Can a foreign national living in Korea file for personal rehabilitation?
Yes. Korean personal rehabilitation (개인회생) is available to anyone residing in Korea with regular income and debts below the legal threshold — regardless of nationality. You will need a Korean address, an ARC (Alien Registration Card), and income documentation. A bilingual attorney is strongly recommended.
How much does a Korean rehabilitation attorney typically cost in 2026?
Retainer fees (착수금) generally range from ₩1,500,000 to ₩3,000,000 (roughly USD 1,100–2,200). A success fee of ₩500,000–₩1,500,000 may apply after court approval.

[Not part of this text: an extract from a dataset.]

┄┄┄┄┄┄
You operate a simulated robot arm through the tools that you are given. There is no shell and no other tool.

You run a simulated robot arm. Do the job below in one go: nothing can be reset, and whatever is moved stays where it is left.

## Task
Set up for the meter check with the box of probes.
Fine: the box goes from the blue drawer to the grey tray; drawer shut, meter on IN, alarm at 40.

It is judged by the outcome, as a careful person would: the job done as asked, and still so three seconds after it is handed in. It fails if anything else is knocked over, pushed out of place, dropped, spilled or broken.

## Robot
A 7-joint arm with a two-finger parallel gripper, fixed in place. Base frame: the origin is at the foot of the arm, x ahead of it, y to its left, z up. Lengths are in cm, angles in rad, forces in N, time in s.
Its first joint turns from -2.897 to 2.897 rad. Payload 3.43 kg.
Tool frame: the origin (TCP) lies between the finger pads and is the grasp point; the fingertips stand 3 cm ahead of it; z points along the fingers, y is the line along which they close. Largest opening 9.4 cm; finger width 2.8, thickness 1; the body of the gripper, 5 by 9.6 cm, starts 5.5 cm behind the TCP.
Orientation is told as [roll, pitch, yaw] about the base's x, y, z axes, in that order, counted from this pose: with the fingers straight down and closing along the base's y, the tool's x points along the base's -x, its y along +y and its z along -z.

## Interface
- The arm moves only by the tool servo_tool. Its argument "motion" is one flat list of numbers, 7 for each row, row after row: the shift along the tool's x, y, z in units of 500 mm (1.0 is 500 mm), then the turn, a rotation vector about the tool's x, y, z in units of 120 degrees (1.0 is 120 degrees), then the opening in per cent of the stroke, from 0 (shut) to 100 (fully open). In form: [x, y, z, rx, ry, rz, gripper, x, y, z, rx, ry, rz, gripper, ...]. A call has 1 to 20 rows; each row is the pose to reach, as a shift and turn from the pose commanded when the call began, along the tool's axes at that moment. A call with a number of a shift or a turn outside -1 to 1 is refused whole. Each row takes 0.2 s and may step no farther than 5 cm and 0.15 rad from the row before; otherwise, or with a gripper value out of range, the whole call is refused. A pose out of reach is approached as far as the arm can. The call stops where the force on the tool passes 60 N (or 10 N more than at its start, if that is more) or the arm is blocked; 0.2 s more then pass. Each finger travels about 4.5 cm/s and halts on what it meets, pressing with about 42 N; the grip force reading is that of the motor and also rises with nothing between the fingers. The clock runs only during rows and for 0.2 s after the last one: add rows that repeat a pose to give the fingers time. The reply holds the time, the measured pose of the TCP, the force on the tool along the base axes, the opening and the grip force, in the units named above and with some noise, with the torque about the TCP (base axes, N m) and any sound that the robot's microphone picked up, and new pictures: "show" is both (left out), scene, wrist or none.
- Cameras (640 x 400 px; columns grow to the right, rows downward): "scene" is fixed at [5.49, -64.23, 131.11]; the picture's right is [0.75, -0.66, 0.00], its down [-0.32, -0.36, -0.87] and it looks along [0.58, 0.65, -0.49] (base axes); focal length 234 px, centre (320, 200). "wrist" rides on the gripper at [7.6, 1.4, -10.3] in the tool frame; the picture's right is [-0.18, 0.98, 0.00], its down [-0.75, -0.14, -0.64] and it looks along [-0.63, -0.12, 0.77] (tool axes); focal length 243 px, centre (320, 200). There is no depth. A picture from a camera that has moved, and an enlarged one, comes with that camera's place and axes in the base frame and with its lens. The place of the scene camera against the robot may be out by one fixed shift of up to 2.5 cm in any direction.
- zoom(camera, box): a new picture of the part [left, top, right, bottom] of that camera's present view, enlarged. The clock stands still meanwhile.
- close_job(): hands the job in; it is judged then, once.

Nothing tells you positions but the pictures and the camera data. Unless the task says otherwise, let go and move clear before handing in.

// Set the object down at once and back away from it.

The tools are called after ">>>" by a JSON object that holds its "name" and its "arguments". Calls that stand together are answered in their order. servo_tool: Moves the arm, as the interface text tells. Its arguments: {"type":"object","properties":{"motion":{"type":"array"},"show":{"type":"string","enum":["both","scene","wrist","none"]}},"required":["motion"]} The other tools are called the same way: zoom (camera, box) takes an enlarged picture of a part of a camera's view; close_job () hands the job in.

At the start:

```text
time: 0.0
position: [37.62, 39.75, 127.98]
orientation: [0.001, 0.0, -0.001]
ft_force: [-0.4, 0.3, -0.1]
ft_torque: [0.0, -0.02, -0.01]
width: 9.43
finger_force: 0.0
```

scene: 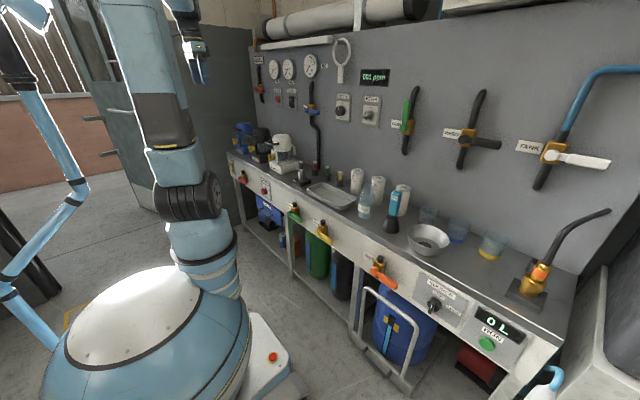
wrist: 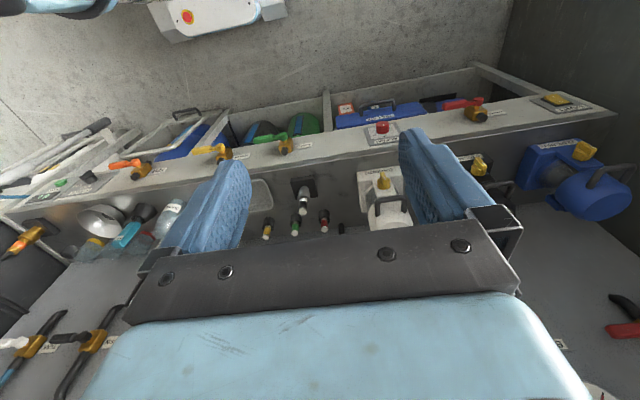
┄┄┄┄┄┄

Licensed legal scrivenors (법무사) handle paperwork at 20–30% lower cost but cannot represent you in hearings.
How is Korean personal rehabilitation different from US Chapter 13 bankruptcy?
Both involve a 3-to-5-year repayment plan under court supervision, with remaining debt discharged afterward. Key differences: Korea's process tends to be faster and cheaper; the US system uses a court-appointed trustee to manage payments; asset exemption rules differ significantly between the two countries.
What free legal resources exist in Korea for people who cannot afford an attorney?
The Korea Legal Aid Corporation (대한법률구조공단, KLAC) provides free attorney representation for low-income residents — including foreigners. Call 132 or visit a branch. The Korea Inclusive Finance Agency (서민금융진흥원) also offers debt counseling at no cost.
How long does it take to rebuild credit after a Korean personal rehabilitation discharge?
Credit bureau records related to the proceedings are typically removed within 5 years of discharge. Many people can access limited financial products (prepaid cards, small savings accounts) within 1–2 years. Building a consistent on-time payment history after discharge is the fastest path back to normal credit.